Alexander: Why not probe Congress on briefings?
During a scantly noticed exchange in a Thursday Judiciary Committee hearing, Sen. Lamar Alexander (R-Tenn.) asked Attorney General Eric Holder a potentially explosive question -- given the furor over Nancy Pelosi's 2002 interrogation briefing.
Alexander wanted to know if the AG would consider investigating what House and Senate members knew about torture and when they knew it. And Holder didn't exactly reject the idea.

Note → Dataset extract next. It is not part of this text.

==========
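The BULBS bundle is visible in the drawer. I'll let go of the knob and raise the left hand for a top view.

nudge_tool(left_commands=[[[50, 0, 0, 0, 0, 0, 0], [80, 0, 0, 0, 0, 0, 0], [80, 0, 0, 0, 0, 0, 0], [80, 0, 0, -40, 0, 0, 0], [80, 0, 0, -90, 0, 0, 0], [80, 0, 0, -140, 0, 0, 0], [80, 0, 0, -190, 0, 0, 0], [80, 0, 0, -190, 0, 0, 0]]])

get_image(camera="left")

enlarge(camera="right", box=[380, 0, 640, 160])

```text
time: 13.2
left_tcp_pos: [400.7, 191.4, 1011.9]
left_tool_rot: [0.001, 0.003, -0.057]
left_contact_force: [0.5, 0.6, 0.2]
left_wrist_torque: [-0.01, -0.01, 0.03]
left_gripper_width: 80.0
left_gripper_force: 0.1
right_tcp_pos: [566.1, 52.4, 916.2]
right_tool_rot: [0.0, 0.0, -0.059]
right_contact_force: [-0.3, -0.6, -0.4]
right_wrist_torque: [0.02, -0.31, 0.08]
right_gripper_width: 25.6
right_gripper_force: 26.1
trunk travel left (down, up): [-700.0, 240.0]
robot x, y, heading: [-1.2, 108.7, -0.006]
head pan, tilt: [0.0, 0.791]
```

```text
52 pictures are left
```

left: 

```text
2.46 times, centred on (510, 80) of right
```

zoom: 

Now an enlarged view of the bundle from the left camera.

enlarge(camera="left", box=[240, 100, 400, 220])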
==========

ALEXANDER: Should you follow these facts and continue in an investigation if you’re investigating lawyers at the Department of Justice who wrote legal opinions authorizing certain interrogations, wouldn’t it also be appropriate to investigate the CIA employees or contractors or other people from intelligence agencies who asked or created the interrogation techniques or officials in the Bush Administration who approved them or what about members of Congress who were informed of them or know about them or approved them or encouraged them? Wouldn’t they also be appropriate parts of such an investigation?
HOLDER: Well there is, as has been publicly reported, an OPR inquiry into the work of the attorneys who prepared those OLC memoranda. It is not in final form yet and I have not reviewed that report. I will look at that report and make a determination as to what we want to do with it. It deals, I suspect, not only with the attorneys, but people that they interacted with, so I think we will gain some insights by reviewing that report. Our desire is not to do anything that would be perceived as political or partisan. We do want to report, to the extent that we can do that, but as I said, my responsibility is to enforce the laws of this nation and to the extent that we see violations of those laws, we will take the appropriate action.
ALEXANDER:
If you’re going to investigate the lawyers whose opinion was asked about whether this is legal or not, I would assume you could also go to the people who created the techniques, the officials who approved them, and the officials in Congress who knew about them and may have encouraged them.
HOLDER: Hypothetically that might be true, I don’t know. What I want to do is look at, in a very concrete way, what that OPR report says and get a better sense from that report about what it says about the interaction of those lawyers with people in the administration and see from there whether further action is warranted.